State officials have questions about a campaign finance report filed this month by former Alabama House Majority Leader Micky Hammon, who spent three months in federal prison last year for using campaign money on personal expenses.
On April 2, Hammon turned in late his 2017 campaign finance report, a document required of public officials that details spending from their campaign funds. The report lists one expenditure: $52,533 to Hammon in January 2017. Under the explanation of expense section of the form, “to be determined” was typed.
“That’s a problem,” Alabama Secretary of State John Merrill told Alabama Daily News when asked about the report. He said his office would reach out to Hammon.
Hugh Evans, general counsel for the Secretary of State, said he is attempting to speak with Hammon’s attorney.

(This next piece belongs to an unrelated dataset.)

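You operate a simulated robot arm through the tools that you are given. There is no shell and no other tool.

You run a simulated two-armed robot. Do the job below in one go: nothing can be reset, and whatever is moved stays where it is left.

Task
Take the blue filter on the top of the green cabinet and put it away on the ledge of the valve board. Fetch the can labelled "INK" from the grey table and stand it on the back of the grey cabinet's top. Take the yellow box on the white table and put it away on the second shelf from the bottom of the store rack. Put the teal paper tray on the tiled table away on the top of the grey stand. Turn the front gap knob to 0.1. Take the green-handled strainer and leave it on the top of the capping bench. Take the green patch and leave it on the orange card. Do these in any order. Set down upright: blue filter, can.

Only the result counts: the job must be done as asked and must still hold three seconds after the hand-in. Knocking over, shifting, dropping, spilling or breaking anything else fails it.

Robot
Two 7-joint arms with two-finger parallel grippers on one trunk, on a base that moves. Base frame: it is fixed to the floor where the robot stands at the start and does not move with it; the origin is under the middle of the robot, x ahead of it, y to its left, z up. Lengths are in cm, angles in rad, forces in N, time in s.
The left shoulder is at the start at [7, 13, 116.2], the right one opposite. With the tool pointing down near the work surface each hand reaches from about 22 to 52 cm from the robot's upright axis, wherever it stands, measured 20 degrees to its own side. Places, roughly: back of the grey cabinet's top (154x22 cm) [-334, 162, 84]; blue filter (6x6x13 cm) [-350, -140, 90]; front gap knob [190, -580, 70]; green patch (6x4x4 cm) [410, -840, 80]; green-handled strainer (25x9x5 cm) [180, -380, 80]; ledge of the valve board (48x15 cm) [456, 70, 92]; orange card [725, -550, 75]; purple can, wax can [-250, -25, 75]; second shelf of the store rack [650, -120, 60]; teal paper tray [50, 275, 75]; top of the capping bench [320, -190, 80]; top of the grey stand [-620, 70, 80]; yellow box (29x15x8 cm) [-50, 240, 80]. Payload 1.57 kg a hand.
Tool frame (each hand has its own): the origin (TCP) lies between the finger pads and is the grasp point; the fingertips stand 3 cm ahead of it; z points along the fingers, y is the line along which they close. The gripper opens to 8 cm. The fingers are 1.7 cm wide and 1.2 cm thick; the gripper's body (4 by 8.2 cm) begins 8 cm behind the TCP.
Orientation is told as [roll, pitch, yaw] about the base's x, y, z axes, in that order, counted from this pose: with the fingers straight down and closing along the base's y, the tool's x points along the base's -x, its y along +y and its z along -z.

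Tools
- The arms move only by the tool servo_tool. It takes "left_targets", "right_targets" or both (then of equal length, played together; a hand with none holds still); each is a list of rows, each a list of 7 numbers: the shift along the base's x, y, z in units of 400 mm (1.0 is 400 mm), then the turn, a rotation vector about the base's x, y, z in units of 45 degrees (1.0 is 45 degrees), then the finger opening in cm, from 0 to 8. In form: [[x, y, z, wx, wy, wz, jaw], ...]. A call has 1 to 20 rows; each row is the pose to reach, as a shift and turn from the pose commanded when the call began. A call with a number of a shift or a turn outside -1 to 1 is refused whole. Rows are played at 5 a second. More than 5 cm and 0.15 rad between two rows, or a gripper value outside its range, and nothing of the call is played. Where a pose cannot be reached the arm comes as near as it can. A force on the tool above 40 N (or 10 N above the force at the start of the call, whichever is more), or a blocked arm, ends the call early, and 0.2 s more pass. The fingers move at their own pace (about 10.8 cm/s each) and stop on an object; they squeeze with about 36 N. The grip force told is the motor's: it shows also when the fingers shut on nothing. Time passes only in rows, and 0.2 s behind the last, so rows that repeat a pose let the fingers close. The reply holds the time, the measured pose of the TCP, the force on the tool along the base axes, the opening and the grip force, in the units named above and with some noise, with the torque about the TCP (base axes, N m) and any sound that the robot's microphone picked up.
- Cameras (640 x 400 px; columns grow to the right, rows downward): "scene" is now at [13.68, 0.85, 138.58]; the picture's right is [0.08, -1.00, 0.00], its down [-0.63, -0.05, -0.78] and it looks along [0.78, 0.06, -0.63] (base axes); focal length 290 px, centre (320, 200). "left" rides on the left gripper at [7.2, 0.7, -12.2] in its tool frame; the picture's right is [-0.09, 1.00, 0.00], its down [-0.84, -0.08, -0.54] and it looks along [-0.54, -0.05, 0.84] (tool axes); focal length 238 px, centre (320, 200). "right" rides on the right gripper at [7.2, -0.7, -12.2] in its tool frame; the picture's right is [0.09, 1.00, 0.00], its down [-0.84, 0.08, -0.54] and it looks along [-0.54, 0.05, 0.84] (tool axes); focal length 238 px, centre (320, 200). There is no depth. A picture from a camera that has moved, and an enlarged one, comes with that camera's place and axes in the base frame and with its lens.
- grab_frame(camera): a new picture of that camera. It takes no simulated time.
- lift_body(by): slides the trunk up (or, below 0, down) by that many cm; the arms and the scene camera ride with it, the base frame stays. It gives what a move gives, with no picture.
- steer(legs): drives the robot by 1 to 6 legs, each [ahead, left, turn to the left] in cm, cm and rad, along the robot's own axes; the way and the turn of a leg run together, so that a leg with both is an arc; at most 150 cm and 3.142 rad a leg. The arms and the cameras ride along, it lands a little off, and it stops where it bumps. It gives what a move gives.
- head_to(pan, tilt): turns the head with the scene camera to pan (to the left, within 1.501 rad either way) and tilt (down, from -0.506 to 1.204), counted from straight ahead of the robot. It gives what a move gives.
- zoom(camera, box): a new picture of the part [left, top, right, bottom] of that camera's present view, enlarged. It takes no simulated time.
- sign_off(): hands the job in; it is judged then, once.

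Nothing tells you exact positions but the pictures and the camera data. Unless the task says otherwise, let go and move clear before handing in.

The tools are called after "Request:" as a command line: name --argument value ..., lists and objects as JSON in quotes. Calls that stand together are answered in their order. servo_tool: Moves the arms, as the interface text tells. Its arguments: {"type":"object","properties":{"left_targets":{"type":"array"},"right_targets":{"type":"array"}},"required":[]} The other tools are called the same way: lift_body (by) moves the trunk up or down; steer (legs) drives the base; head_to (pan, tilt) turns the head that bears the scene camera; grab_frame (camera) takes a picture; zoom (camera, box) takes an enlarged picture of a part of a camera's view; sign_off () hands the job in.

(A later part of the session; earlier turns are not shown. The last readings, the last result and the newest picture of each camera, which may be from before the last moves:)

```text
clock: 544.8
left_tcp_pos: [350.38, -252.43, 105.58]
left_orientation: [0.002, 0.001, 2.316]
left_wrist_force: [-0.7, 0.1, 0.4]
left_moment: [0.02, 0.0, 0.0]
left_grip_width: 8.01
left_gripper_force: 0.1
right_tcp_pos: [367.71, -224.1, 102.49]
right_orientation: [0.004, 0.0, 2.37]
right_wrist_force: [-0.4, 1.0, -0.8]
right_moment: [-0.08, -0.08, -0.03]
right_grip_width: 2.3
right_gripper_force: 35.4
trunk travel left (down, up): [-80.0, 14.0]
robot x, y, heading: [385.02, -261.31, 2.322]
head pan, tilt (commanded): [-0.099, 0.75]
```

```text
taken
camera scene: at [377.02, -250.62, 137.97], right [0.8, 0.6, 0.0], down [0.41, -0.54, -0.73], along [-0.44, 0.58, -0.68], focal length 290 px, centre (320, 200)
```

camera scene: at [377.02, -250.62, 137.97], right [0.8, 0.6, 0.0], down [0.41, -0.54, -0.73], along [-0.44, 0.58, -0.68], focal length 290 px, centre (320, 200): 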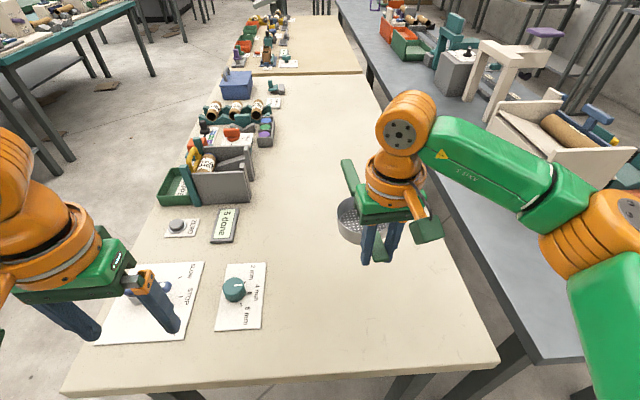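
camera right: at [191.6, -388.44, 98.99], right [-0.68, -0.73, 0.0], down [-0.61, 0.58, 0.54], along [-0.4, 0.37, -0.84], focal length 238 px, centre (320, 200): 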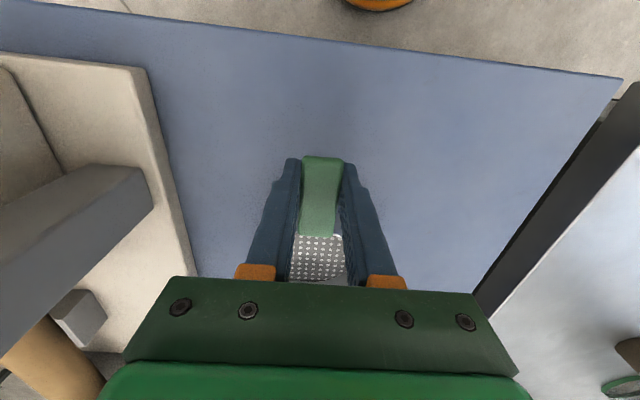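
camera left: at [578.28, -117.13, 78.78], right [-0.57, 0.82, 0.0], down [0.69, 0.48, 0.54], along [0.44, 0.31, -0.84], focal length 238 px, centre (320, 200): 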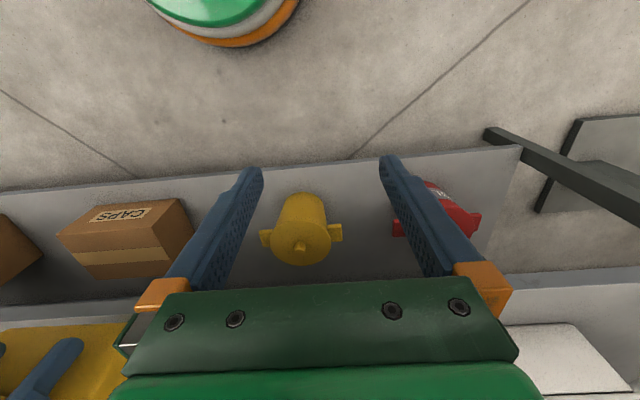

“I don’t know what the story is, but you can’t use campaign funds for your personal use,” Evans said.
“On the face of it, it would raise an issue not only with us, but the (Alabama) Ethics Commission,” said Evans, the former general counsel for the ethics commission. “But until we know more, there is nothing we can comment on.”
Campaign funds come from individuals, businesses and political action committees before elections. State law says money not used on election expenses can be saved for the next campaign, donated to the state’s budgets or nonprofits or used for the functions of office — including legal fees and “costs associated with any civil action, criminal prosecution, or investigation related to conduct reasonably related to performing the duties of the office held.”
A violation of the law can result in a Class B felony, punishable with between two and 20 years in prison.
A phone number for Hammon listed on the report has been disconnected. Calls to his attorney by Alabama Daily News weren’t returned.
In February 2018, a federal judge sentenced Hammon to three months in prison for felony mail fraud. The Decatur Republican pleaded guilty in September 2017 to using campaign funds raised for his 2014 reelection for personal expenses. Hammon would endorse checks from contributors and put them in his campaign’s bank account. Then he would write a check drawn on that account to himself and deposit it in his personal account and use it to pay for his personal expenses, prosecutors said.
Hammon was ordered in 2018 to forfeit nearly $51,000 for reimbursement to those who had donated to his campaign. The U.S. Attorney’s Office in Montgomery said Wednesday it does not comment on whether defendants have paid their restitution.
Hammon’s expenditures were found by the U.S. attorney’s office while investigating a separate matter. Hammon eventually provided grand jury testimony that led to the indictment and guilty plea early this year by the CEO of Trina Health LLC, a health care company that focused on diabetes therapy.
Ford Gilbert, owner of California-based Trina Health, pleaded guilty in federal court to conspiracy to bribe a public official. Prosecutors said Gilbert was trying to use Hammon’s legislative influence to pressure Blue Cross and Blue Shield of Alabama to cover a diabetes treatment at his clinics in Alabama, including a Hoover clinic in which Hammon had a small ownership interest.
Prosecutors contend Gilbert in 2016 paid $2,000 to Hammon, who was then House majority leader, to generate support for legislation. The bill did not pass.
The Decatur Daily reported last year that Gilbert offered to pay Hammon’s nearly $240,000 debt to Regions Bank in exchange for Hammon’s influence to the benefit of Trina Health.
Hammon has since filed for bankruptcy and his Decatur home was to be sold in a foreclosure auction earlier this year, the Daily reported.
Hammon had served in the State House since 2002. He also was sentenced to three years of probation.
Former Gov. Robert Bentley was removed from office in April 2017, the same day he pleaded guilty to two misdemeanor campaign violations stemming from an alleged relationship he had with a staffer.
Included in the roughly $320,000 in legal fees Bentley paid out of his campaign fund in 2016 was almost $9,000 in attorney payments for former adviser Rebekah Caldwell Mason.
Bentley dissolved his campaign account in 2017.
Former Speaker of the House Mike Hubbard, convicted in 2016 of 12 felony ethics violations, spent nearly $600,000 on legal fees from 2013 through 2016. He emptied his campaign account in 2016 and dissolved it in 2018.
Hammon’s account is empty, according to a 2018 annual report also filed this month, but still active.